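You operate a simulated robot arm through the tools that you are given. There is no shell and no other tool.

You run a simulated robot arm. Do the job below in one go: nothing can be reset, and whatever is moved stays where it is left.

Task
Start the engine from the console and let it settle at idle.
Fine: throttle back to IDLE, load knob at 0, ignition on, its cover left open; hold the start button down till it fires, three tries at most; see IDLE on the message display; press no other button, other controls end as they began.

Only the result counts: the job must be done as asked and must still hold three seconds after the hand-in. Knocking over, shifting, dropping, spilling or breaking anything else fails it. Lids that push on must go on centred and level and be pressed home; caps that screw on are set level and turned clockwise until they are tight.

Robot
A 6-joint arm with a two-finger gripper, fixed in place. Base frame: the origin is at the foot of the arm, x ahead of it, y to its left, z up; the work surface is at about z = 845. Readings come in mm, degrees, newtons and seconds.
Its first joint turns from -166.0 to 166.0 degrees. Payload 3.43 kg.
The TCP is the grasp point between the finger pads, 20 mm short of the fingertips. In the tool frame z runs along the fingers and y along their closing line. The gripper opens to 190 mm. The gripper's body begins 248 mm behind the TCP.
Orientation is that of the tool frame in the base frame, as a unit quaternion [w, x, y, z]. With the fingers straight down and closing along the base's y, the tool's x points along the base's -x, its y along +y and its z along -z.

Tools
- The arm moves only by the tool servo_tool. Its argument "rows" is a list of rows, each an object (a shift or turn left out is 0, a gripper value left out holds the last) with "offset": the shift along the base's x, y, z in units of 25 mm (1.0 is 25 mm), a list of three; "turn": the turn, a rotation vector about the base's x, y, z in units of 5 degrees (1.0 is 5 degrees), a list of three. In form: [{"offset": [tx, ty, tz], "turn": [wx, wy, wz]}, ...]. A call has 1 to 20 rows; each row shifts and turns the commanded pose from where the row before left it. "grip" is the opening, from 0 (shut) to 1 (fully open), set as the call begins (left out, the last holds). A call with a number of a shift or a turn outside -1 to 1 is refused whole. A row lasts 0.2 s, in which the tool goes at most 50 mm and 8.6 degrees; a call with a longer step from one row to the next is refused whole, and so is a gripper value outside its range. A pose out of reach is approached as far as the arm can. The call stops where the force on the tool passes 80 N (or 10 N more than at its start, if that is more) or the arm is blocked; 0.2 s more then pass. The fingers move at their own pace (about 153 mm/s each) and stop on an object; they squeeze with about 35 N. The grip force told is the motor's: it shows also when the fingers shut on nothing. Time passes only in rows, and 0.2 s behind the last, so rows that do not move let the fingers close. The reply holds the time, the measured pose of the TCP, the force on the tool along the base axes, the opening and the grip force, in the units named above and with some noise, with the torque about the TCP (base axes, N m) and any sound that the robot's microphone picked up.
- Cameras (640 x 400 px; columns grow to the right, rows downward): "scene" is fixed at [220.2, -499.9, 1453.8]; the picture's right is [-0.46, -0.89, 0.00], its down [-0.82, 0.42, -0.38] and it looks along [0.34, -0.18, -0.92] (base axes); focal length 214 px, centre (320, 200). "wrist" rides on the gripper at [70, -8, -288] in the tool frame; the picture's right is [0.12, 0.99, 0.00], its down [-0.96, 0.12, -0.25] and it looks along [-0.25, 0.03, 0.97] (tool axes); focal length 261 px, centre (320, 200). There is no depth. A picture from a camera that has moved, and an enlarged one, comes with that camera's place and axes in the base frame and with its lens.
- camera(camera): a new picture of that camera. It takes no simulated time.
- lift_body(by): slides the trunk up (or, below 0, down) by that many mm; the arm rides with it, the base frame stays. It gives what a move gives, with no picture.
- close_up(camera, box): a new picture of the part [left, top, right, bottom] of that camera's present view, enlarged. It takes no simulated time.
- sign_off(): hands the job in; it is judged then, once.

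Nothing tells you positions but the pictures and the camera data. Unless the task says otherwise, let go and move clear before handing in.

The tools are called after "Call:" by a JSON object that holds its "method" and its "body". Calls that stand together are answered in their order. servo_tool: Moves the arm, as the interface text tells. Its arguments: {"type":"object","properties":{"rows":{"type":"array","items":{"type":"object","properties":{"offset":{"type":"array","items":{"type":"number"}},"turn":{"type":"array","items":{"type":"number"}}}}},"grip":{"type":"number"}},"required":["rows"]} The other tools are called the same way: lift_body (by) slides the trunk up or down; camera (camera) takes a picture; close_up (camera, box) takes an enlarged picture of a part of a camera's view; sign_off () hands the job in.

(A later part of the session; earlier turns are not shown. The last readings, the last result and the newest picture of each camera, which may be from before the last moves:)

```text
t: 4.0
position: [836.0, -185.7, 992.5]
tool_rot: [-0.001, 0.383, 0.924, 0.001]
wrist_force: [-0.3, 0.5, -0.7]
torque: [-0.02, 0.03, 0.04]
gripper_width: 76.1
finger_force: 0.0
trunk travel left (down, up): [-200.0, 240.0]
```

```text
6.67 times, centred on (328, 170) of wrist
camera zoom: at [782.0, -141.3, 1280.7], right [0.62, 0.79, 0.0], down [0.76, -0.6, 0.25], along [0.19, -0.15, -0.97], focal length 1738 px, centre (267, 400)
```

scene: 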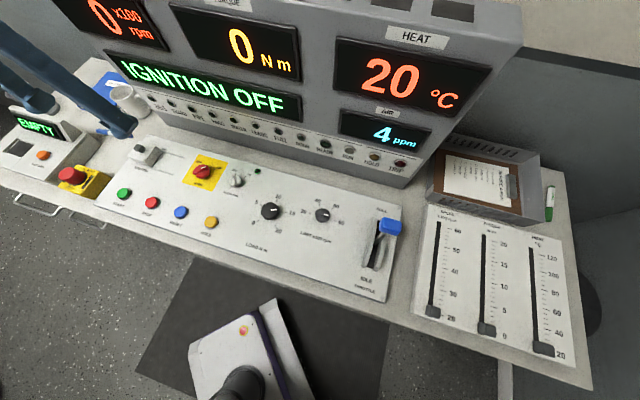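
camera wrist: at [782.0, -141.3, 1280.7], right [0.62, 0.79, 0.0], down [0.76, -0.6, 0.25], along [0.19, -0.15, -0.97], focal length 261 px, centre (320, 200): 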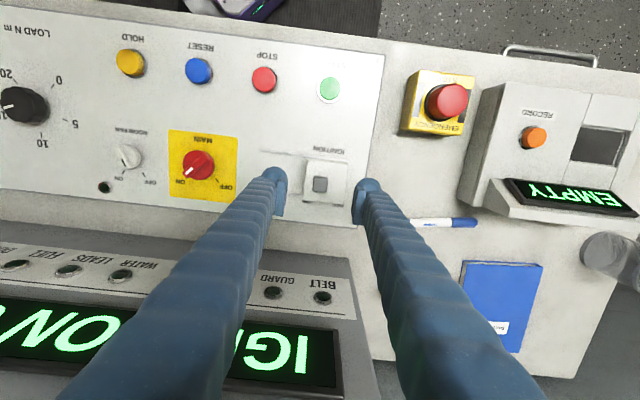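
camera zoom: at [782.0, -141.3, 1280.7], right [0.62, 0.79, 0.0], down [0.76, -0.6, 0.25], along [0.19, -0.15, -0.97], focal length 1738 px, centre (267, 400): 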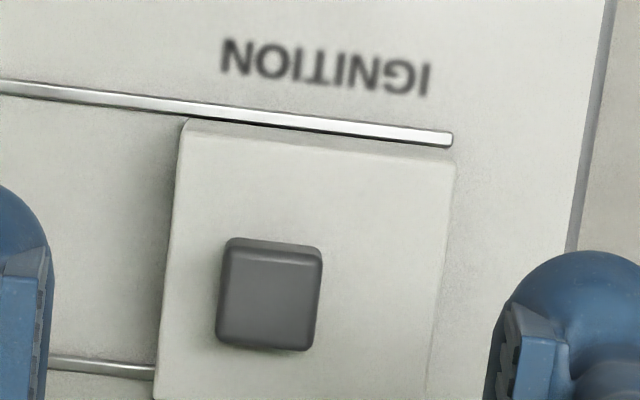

---

◆ Stated task
Set down the material above as is, without any pictures.

◆ Answer for the task
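You operate a simulated robot arm through the tools that you are given. There is no shell and no other tool.

You run a simulated robot arm. Do the job below in one go: nothing can be reset, and whatever is moved stays where it is left.

Task
Start the engine from the console and let it settle at idle.
Fine: throttle back to IDLE, load knob at 0, ignition on, its cover left open; hold the start button down till it fires, three tries at most; see IDLE on the message display; press no other button, other controls end as they began.

Only the result counts: the job must be done as asked and must still hold three seconds after the hand-in. Knocking over, shifting, dropping, spilling or breaking anything else fails it. Lids that push on must go on centred and level and be pressed home; caps that screw on are set level and turned clockwise until they are tight.

Robot
A 6-joint arm with a two-finger gripper, fixed in place. Base frame: the origin is at the foot of the arm, x ahead of it, y to its left, z up; the work surface is at about z = 845. Readings come in mm, degrees, newtons and seconds.
Its first joint turns from -166.0 to 166.0 degrees. Payload 3.43 kg.
The TCP is the grasp point between the finger pads, 20 mm short of the fingertips. In the tool frame z runs along the fingers and y along their closing line. The gripper opens to 190 mm. The gripper's body begins 248 mm behind the TCP.
Orientation is that of the tool frame in the base frame, as a unit quaternion [w, x, y, z]. With the fingers straight down and closing along the base's y, the tool's x points along the base's -x, its y along +y and its z along -z.

Tools
- The arm moves only by the tool servo_tool. Its argument "rows" is a list of rows, each an object (a shift or turn left out is 0, a gripper value left out holds the last) with "offset": the shift along the base's x, y, z in units of 25 mm (1.0 is 25 mm), a list of three; "turn": the turn, a rotation vector about the base's x, y, z in units of 5 degrees (1.0 is 5 degrees), a list of three. In form: [{"offset": [tx, ty, tz], "turn": [wx, wy, wz]}, ...]. A call has 1 to 20 rows; each row shifts and turns the commanded pose from where the row before left it. "grip" is the opening, from 0 (shut) to 1 (fully open), set as the call begins (left out, the last holds). A call with a number of a shift or a turn outside -1 to 1 is refused whole. A row lasts 0.2 s, in which the tool goes at most 50 mm and 8.6 degrees; a call with a longer step from one row to the next is refused whole, and so is a gripper value outside its range. A pose out of reach is approached as far as the arm can. The call stops where the force on the tool passes 80 N (or 10 N more than at its start, if that is more) or the arm is blocked; 0.2 s more then pass. The fingers move at their own pace (about 153 mm/s each) and stop on an object; they squeeze with about 35 N. The grip force told is the motor's: it shows also when the fingers shut on nothing. Time passes only in rows, and 0.2 s behind the last, so rows that do not move let the fingers close. The reply holds the time, the measured pose of the TCP, the force on the tool along the base axes, the opening and the grip force, in the units named above and with some noise, with the torque about the TCP (base axes, N m) and any sound that the robot's microphone picked up.
- Cameras (640 x 400 px; columns grow to the right, rows downward): "scene" is fixed at [220.2, -499.9, 1453.8]; the picture's right is [-0.46, -0.89, 0.00], its down [-0.82, 0.42, -0.38] and it looks along [0.34, -0.18, -0.92] (base axes); focal length 214 px, centre (320, 200). "wrist" rides on the gripper at [70, -8, -288] in the tool frame; the picture's right is [0.12, 0.99, 0.00], its down [-0.96, 0.12, -0.25] and it looks along [-0.25, 0.03, 0.97] (tool axes); focal length 261 px, centre (320, 200). There is no depth. A picture from a camera that has moved, and an enlarged one, comes with that camera's place and axes in the base frame and with its lens.
- camera(camera): a new picture of that camera. It takes no simulated time.
- lift_body(by): slides the trunk up (or, below 0, down) by that many mm; the arm rides with it, the base frame stays. It gives what a move gives, with no picture.
- close_up(camera, box): a new picture of the part [left, top, right, bottom] of that camera's present view, enlarged. It takes no simulated time.
- sign_off(): hands the job in; it is judged then, once.

Nothing tells you positions but the pictures and the camera data. Unless the task says otherwise, let go and move clear before handing in.

The tools are called after "Call:" by a JSON object that holds its "method" and its "body". Calls that stand together are answered in their order. servo_tool: Moves the arm, as the interface text tells. Its arguments: {"type":"object","properties":{"rows":{"type":"array","items":{"type":"object","properties":{"offset":{"type":"array","items":{"type":"number"}},"turn":{"type":"array","items":{"type":"number"}}}}},"grip":{"type":"number"}},"required":["rows"]} The other tools are called the same way: lift_body (by) slides the trunk up or down; camera (camera) takes a picture; close_up (camera, box) takes an enlarged picture of a part of a camera's view; sign_off () hands the job in.

(A later part of the session; earlier turns are not shown. The last readings, the last result and the newest picture of each camera, which may be from before the last moves:)

```text
t: 4.0
position: [836.0, -185.7, 992.5]
tool_rot: [-0.001, 0.383, 0.924, 0.001]
wrist_force: [-0.3, 0.5, -0.7]
torque: [-0.02, 0.03, 0.04]
gripper_width: 76.1
finger_force: 0.0
trunk travel left (down, up): [-200.0, 240.0]
```

```text
6.67 times, centred on (328, 170) of wrist
camera zoom: at [782.0, -141.3, 1280.7], right [0.62, 0.79, 0.0], down [0.76, -0.6, 0.25], along [0.19, -0.15, -0.97], focal length 1738 px, centre (267, 400)
```

scene: 
camera wrist: at [782.0, -141.3, 1280.7], right [0.62, 0.79, 0.0], down [0.76, -0.6, 0.25], along [0.19, -0.15, -0.97], focal length 261 px, centre (320, 200): 
camera zoom: at [782.0, -141.3, 1280.7], right [0.62, 0.79, 0.0], down [0.76, -0.6, 0.25], along [0.19, -0.15, -0.97], focal length 1738 px, centre (267, 400): 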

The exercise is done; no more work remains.